═════ Dataset section ═════
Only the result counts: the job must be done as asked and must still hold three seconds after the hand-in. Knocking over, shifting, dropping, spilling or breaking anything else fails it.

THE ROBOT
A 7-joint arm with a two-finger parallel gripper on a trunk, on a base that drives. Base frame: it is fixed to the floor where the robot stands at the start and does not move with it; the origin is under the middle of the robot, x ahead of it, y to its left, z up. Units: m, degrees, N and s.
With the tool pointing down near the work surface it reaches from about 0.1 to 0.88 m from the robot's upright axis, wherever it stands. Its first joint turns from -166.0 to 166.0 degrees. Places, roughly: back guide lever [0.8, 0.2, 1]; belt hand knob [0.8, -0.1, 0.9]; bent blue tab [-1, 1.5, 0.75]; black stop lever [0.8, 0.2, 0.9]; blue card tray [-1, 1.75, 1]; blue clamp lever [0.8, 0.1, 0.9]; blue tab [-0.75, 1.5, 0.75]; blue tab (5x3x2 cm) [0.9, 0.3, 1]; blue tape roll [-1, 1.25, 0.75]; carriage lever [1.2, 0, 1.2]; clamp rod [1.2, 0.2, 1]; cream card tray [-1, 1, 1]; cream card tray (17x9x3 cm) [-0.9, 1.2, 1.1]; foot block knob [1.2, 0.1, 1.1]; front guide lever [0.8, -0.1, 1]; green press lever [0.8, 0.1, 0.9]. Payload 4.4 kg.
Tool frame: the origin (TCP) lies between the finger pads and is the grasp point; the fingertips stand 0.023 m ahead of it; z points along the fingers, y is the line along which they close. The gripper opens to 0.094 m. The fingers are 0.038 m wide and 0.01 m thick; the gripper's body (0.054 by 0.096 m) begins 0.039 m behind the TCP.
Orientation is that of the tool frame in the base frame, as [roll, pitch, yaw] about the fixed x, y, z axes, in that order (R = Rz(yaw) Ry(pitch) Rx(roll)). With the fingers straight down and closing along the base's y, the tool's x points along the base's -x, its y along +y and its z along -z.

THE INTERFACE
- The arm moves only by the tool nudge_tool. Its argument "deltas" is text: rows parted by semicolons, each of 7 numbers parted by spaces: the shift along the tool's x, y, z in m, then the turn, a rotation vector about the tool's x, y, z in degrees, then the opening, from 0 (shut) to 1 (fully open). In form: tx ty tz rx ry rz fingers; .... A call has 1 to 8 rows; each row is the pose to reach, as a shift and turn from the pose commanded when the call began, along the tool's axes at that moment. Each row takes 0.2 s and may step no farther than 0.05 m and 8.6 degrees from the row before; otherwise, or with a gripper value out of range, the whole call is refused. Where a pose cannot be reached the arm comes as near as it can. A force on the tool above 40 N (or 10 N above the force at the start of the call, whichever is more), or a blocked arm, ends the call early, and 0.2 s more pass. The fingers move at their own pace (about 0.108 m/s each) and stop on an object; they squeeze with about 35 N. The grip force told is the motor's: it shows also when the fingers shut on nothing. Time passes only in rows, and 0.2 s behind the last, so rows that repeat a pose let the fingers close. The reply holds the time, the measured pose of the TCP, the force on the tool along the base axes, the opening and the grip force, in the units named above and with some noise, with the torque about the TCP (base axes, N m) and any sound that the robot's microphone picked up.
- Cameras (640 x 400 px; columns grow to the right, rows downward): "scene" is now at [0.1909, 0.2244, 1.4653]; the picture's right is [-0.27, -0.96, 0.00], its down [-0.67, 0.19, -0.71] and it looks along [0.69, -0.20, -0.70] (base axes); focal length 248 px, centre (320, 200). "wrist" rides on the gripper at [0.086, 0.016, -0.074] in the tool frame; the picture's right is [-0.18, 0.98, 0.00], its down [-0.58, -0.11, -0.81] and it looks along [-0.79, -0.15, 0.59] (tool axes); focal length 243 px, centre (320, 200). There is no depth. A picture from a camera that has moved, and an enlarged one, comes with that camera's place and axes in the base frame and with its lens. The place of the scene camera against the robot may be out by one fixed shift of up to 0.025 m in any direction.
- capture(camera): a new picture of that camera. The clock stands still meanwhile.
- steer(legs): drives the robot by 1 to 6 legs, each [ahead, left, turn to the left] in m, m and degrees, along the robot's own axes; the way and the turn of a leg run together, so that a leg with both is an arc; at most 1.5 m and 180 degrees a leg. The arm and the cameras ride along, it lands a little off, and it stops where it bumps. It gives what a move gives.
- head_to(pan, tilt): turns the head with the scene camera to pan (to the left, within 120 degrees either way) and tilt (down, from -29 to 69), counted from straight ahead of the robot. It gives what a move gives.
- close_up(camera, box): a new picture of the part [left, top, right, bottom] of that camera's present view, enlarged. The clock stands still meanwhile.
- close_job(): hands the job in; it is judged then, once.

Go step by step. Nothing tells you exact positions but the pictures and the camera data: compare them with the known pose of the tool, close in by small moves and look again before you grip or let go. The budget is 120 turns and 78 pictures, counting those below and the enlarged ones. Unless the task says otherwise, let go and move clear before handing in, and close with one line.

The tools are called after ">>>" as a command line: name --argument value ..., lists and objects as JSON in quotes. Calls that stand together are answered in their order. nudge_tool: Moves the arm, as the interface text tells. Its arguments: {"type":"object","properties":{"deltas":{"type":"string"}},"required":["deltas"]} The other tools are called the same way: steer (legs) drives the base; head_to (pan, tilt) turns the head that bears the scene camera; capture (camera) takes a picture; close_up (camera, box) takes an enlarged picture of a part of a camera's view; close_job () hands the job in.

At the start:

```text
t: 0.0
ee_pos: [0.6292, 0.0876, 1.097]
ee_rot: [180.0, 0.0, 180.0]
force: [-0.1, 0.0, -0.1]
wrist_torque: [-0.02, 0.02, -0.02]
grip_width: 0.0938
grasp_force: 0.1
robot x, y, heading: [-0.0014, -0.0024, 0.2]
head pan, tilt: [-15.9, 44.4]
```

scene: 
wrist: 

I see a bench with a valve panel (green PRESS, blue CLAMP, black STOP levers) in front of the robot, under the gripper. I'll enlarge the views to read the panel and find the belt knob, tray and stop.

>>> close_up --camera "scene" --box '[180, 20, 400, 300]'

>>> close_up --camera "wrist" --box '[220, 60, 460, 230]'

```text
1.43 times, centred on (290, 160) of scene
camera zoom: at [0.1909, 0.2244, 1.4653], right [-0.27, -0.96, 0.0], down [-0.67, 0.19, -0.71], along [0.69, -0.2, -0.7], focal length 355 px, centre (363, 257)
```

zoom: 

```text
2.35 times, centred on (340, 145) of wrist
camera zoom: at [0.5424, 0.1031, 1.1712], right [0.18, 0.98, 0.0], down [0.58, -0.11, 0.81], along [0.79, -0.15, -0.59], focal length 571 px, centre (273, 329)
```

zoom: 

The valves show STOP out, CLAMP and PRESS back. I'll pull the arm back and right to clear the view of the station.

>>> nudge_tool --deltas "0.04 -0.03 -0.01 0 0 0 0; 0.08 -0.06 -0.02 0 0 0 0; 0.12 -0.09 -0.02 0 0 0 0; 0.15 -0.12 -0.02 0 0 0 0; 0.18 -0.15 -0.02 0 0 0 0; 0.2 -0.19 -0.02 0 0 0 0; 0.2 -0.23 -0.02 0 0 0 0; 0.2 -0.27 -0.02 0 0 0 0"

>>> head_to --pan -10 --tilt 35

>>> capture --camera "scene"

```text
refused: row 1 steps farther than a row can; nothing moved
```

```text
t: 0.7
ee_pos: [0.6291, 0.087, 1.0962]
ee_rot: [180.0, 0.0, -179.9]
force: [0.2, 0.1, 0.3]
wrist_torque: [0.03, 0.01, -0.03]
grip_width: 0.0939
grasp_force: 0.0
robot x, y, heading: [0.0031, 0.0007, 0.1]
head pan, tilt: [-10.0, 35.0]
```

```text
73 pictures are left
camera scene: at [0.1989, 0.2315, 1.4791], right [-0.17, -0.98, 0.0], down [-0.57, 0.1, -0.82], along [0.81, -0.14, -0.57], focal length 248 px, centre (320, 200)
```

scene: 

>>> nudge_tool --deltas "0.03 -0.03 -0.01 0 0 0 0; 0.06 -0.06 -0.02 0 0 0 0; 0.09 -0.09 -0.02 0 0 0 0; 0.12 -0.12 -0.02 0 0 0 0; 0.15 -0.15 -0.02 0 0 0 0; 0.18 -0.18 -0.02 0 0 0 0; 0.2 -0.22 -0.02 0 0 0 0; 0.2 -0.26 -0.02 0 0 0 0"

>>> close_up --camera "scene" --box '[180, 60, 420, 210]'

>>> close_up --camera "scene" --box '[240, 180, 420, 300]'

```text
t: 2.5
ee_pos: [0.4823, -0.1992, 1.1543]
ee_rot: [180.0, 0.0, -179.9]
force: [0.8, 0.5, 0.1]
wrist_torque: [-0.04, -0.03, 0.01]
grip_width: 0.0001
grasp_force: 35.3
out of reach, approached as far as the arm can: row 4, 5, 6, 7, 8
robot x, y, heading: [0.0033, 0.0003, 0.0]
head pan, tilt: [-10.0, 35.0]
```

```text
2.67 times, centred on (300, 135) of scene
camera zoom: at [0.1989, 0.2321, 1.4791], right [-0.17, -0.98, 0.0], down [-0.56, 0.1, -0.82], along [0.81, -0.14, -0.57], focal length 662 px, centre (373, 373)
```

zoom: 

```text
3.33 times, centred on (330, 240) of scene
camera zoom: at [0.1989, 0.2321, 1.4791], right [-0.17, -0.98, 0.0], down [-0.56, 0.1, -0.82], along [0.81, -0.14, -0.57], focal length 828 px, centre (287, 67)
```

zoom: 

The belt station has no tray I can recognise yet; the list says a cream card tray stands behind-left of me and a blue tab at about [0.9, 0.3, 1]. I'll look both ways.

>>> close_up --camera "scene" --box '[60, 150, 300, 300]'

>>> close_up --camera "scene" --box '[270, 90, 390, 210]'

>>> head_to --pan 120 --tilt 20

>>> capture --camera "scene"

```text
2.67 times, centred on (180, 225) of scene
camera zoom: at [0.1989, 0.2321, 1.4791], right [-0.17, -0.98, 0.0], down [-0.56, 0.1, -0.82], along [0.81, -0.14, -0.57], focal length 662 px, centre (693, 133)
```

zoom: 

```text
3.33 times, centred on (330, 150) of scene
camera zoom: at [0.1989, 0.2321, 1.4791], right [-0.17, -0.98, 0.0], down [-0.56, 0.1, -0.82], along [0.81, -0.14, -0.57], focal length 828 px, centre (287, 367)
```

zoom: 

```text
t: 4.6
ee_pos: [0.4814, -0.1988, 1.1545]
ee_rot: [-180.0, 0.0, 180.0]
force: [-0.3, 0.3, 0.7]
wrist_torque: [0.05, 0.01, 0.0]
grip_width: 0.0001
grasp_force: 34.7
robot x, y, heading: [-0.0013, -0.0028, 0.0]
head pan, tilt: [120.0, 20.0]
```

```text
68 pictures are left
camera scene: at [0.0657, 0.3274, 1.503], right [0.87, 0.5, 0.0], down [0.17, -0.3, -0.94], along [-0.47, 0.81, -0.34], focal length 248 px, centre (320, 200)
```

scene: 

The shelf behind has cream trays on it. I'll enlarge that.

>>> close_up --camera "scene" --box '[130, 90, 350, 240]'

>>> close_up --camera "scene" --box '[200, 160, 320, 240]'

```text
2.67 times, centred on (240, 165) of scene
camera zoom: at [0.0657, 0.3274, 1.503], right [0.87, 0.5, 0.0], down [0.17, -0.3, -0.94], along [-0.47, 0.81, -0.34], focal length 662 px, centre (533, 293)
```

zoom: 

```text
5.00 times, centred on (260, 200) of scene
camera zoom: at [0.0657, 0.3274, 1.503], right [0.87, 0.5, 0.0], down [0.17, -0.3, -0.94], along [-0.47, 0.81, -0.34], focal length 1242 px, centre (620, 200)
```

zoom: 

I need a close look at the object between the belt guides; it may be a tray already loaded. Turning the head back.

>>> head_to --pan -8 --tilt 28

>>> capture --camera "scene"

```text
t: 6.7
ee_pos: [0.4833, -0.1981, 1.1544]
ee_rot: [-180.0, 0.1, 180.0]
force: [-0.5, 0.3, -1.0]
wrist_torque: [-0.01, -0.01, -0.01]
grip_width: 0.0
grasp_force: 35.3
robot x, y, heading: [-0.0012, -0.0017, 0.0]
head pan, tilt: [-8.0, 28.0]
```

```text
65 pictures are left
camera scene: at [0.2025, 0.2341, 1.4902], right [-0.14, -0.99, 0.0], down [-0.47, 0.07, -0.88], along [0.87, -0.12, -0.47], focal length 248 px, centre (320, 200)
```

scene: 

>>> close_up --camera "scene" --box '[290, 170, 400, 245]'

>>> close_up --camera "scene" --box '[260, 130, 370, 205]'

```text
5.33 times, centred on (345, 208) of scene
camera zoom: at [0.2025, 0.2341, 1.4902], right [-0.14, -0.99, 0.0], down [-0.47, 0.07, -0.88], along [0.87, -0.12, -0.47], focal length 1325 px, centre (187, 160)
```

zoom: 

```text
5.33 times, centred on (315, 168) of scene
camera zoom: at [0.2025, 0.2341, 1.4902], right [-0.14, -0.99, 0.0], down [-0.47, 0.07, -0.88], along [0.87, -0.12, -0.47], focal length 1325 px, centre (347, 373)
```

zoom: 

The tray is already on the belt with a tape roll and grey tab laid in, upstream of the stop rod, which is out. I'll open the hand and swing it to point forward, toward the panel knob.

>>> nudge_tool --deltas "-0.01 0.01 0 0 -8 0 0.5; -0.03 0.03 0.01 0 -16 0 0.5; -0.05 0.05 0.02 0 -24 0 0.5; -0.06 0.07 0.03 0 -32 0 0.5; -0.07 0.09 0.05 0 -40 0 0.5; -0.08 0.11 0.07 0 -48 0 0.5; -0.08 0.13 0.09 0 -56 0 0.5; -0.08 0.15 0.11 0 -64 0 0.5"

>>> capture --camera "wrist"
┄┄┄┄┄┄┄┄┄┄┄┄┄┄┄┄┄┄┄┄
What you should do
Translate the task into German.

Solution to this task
═════
What you should do
Pick out each line containing "heading" and report it.

Solution to this task
robot x, y, heading: [-0.0014, -0.0024, 0.2]
robot x, y, heading: [0.0031, 0.0007, 0.1]
robot x, y, heading: [0.0033, 0.0003, 0.0]
robot x, y, heading: [-0.0013, -0.0028, 0.0]
robot x, y, heading: [-0.0012, -0.0017, 0.0]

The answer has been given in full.